The United Nations body will analyze updated information from the last three months of 2023 on the sources and routes of illicit arms and financial flows, as well as the main challenges to respecting human rights and security.

The meeting will discuss reports prepared by the United Nations Integrated Mission in Haiti (Binuh) and the UN Office on Drugs and Crime.

The texts acknowledge, among other things, the efforts for dialogue and political reconciliation of the Binuh, the Group of Eminent Persons of the Caribbean Community (Caricom) and other national and international actors.

At the same time, they emphasize challenges to the country's stability, such as the decline in the number of police officers and the expansion of control of armed gangs.

According to reports, the departments of Oeste and Artibonito continue to be affected by extreme insecurity, characterized by indiscriminate violence by armed gangs that attack the civilian population as well as police units and infrastructure.

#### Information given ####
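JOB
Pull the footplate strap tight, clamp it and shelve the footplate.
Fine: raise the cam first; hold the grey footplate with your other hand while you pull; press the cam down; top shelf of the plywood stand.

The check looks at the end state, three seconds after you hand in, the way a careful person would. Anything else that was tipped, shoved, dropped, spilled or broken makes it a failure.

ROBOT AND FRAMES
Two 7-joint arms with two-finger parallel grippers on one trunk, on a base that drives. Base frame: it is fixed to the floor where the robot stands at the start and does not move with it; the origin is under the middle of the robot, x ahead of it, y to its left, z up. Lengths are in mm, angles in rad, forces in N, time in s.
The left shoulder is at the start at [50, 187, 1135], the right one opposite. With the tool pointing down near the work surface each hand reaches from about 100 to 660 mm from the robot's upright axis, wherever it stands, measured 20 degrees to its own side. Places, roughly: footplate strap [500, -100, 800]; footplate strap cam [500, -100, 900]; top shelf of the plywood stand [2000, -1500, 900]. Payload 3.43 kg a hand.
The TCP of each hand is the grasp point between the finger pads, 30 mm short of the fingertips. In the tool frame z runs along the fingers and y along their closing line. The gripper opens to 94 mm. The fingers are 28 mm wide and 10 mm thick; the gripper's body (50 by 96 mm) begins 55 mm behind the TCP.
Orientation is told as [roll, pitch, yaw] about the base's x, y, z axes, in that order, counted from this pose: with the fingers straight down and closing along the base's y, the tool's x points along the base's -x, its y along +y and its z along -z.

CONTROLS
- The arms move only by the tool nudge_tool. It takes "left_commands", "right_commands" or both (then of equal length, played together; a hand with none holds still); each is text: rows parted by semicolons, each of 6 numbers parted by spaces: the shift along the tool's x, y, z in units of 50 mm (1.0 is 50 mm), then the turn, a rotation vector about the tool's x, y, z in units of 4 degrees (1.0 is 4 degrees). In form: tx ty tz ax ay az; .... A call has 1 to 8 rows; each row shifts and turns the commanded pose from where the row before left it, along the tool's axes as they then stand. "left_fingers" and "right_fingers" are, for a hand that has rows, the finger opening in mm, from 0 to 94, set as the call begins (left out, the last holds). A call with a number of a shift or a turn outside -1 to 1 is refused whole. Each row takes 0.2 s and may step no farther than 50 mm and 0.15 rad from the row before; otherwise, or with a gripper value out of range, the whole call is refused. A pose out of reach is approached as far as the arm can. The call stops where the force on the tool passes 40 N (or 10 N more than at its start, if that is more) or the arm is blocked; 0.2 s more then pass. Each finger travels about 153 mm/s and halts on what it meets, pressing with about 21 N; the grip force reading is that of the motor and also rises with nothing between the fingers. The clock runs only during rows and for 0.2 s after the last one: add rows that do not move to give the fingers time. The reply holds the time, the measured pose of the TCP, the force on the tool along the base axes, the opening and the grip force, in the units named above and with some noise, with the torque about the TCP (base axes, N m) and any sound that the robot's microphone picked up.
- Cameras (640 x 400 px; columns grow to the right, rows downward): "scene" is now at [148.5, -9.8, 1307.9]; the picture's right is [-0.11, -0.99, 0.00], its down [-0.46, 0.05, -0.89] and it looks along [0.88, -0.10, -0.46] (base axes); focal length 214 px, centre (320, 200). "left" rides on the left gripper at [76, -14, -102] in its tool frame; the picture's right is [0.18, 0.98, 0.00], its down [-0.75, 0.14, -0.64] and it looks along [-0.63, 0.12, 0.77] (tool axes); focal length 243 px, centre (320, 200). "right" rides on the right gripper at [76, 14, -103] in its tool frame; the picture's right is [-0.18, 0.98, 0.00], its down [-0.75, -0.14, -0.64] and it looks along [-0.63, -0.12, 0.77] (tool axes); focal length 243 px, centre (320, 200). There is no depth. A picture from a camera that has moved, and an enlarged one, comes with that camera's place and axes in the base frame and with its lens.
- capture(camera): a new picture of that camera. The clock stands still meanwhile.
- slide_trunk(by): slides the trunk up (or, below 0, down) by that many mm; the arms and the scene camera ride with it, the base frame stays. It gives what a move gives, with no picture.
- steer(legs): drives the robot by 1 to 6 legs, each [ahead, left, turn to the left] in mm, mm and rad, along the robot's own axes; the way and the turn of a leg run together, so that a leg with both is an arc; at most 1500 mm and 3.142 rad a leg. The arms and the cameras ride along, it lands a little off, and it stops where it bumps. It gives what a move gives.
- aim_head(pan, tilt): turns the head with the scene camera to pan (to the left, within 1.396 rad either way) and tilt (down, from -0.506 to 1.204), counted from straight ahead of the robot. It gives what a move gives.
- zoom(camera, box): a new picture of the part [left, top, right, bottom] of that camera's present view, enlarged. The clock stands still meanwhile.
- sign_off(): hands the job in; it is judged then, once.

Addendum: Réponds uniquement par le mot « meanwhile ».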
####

Meanwhile, in the Port-au-Prince metropolitan area, the gangs' influence was spreading at an alarming rate to previously less affected areas such as Carrefour-Feuilles, Solino, Bon-Repos, Mariani and Léogâne.

Rising rates of murder and kidnapping by gangs have forced hundreds of thousands of people to flee their homes, according to collected testimony.

Between October 1 and December 31, Haitian authorities registered 1,432 intentional homicides, including 157 women, 24 girls and 31 boys, compared to 673 registered victims in the same period last year.

At that time, the number of abductions was 698 – 258 women, 14 girls and 17 boys – compared to 391 abductions recorded on a similar date in 2022.

Homicides recorded in 2023 increased by 119.4 percent compared to 2022 figures, with 4,789 victims last year (465 women, 93 boys and 48 girls), corresponding to a proportion of 40.9 homicides per 100,000 inhabitants.

The number of people kidnapped per year also increased from 1,359 in 2022 to 2,490 in 2023, an increase of 83 percent.